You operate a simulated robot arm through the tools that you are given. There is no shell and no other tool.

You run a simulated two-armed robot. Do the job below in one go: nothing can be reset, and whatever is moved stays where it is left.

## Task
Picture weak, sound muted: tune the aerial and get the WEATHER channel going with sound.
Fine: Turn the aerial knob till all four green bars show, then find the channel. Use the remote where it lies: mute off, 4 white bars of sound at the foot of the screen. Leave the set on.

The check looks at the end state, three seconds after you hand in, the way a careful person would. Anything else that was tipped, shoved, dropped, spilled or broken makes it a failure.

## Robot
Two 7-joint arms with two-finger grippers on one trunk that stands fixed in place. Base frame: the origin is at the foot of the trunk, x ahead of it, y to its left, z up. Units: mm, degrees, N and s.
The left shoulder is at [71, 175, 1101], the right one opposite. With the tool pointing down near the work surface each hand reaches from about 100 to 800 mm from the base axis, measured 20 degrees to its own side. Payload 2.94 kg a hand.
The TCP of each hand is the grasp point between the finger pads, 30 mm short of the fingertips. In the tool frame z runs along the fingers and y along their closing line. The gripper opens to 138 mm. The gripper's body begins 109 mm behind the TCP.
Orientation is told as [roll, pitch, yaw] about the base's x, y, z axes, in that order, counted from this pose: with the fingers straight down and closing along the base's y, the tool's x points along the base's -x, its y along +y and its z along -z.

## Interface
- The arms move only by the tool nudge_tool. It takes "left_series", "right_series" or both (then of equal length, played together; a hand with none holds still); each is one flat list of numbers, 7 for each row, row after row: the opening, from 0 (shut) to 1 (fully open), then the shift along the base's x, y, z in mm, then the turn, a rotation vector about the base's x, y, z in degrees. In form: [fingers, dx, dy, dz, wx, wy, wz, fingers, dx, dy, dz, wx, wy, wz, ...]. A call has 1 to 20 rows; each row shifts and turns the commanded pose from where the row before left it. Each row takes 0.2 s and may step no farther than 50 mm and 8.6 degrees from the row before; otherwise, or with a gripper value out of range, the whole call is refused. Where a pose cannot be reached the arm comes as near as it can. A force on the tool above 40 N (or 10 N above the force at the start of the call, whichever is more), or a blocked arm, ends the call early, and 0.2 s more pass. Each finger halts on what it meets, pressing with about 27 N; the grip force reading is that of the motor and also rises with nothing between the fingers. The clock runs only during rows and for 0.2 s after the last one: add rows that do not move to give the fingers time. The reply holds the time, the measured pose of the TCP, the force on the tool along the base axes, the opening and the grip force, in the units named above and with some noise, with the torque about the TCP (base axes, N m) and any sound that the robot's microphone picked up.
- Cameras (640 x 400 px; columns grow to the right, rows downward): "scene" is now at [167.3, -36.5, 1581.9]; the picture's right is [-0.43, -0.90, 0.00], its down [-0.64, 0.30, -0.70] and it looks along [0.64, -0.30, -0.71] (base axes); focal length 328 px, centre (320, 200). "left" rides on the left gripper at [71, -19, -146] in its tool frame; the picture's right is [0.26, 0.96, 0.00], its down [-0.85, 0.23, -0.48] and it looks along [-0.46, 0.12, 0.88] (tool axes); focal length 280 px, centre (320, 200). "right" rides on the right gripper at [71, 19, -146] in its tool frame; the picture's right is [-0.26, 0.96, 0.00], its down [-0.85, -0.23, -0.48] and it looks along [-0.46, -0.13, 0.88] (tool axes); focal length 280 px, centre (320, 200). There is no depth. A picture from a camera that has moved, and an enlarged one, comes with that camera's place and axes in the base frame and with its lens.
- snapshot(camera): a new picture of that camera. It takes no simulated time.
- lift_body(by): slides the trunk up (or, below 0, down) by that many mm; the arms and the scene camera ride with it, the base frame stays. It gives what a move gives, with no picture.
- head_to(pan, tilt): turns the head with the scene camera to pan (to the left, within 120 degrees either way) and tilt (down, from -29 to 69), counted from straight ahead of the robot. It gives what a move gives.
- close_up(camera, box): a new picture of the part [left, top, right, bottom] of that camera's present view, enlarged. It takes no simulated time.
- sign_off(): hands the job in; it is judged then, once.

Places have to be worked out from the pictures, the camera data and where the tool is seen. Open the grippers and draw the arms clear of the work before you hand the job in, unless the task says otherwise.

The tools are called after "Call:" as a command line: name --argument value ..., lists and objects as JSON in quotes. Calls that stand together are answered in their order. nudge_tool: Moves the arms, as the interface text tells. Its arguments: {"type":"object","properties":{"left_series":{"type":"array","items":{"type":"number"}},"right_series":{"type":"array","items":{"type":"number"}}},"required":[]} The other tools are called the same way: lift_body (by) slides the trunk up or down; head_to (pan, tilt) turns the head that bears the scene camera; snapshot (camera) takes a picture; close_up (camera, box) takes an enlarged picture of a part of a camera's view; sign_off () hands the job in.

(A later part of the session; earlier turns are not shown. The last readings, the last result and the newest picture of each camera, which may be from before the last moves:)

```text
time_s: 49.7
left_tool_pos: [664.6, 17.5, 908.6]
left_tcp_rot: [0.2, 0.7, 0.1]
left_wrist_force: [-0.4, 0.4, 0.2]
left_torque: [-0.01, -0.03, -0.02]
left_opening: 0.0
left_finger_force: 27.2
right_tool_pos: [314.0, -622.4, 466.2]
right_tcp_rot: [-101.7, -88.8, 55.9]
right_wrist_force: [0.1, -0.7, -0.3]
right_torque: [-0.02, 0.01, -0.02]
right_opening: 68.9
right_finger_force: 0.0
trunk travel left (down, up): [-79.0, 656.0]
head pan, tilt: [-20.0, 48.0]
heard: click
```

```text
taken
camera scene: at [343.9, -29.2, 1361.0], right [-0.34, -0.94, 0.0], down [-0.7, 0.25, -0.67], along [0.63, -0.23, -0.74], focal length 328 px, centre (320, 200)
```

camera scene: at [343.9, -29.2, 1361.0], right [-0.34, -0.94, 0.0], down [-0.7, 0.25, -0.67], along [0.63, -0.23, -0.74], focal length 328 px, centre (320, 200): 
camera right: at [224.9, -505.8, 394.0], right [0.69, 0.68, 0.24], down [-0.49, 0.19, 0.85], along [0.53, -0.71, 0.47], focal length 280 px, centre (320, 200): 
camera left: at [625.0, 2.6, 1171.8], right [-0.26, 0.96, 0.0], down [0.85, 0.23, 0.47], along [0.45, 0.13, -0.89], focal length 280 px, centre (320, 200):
------------------------------
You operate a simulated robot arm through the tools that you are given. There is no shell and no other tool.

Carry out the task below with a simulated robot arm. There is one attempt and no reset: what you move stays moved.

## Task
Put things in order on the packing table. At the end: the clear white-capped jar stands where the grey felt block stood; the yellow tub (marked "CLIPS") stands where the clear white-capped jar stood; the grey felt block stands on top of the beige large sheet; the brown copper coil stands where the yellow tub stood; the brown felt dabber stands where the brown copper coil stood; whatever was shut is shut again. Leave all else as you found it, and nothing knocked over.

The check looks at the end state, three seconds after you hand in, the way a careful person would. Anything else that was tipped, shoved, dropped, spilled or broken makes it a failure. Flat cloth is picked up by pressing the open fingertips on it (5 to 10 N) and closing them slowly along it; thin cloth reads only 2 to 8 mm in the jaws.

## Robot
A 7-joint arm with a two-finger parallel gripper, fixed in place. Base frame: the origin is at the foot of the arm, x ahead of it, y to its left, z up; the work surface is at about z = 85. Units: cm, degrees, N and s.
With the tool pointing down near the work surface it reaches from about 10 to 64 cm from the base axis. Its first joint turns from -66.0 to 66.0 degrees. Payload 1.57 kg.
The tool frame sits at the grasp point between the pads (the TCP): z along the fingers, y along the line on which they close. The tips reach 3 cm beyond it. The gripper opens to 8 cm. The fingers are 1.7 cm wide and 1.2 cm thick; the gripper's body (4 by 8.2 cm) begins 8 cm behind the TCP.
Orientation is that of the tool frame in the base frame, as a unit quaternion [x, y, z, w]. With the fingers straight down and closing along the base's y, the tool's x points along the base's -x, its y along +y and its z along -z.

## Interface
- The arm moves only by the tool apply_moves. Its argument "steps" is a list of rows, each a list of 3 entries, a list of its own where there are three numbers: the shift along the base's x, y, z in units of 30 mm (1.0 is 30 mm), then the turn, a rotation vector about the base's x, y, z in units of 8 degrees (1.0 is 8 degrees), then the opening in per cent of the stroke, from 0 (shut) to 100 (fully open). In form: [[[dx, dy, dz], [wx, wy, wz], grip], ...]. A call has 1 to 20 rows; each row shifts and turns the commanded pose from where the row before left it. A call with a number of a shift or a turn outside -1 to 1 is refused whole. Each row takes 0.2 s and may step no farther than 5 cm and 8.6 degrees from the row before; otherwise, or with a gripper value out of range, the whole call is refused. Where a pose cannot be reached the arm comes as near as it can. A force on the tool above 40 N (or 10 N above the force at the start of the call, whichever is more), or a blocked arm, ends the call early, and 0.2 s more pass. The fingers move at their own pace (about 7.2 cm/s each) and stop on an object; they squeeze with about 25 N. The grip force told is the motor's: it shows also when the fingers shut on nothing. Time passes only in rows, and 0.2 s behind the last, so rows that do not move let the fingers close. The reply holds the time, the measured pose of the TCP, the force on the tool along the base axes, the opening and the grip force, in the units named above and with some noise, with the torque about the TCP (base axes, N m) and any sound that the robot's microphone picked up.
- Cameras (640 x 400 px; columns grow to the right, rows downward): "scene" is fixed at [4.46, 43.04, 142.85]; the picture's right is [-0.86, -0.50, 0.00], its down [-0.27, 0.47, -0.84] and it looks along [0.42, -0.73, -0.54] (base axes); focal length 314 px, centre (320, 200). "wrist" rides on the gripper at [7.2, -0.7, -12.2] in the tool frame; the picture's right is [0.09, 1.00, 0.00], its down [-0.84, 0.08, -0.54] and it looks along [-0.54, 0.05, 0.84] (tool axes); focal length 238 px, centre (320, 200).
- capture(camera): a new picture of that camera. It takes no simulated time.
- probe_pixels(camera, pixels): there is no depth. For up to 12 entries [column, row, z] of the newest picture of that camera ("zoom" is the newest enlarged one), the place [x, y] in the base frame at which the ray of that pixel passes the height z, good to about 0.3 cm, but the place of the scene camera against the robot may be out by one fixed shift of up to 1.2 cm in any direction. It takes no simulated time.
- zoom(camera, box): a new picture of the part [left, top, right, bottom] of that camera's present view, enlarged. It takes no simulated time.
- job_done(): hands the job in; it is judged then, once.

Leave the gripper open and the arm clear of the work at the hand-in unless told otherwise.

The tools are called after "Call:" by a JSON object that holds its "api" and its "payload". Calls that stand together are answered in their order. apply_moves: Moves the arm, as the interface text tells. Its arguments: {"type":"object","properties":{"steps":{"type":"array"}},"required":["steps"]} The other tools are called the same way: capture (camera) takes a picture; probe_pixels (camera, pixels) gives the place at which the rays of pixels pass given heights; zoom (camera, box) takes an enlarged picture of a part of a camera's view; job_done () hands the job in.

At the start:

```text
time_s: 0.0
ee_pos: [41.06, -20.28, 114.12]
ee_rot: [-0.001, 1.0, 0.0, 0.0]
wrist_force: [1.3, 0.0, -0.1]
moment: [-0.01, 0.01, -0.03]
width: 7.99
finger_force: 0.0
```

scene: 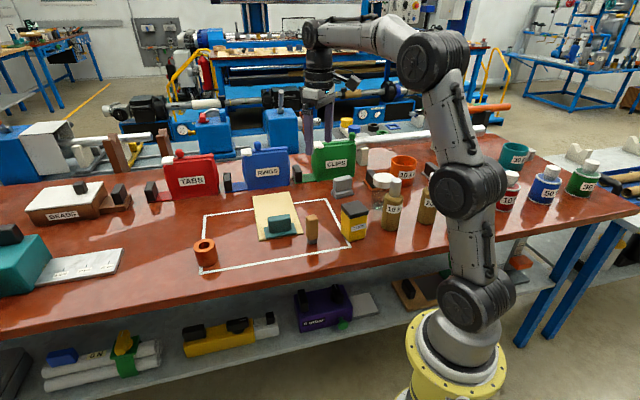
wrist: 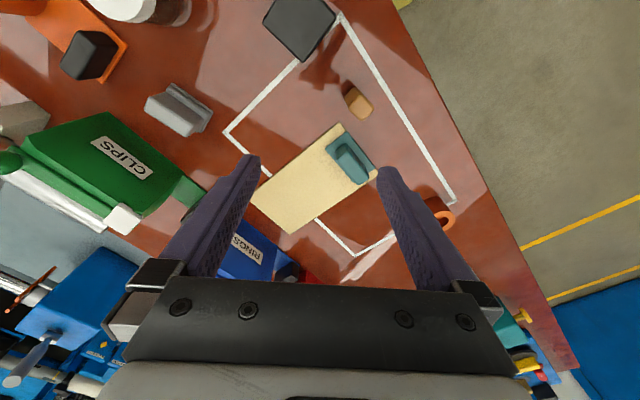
------------------------------
→ Aim:
Repeat exactly, and only, the lines from the one containing "- job_done(): hands" through the one containing "Leave the gripper", both included.

→ Answer below:
- job_done(): hands the job in; it is judged then, once.

Leave the gripper open and the arm clear of the work at the hand-in unless told otherwise.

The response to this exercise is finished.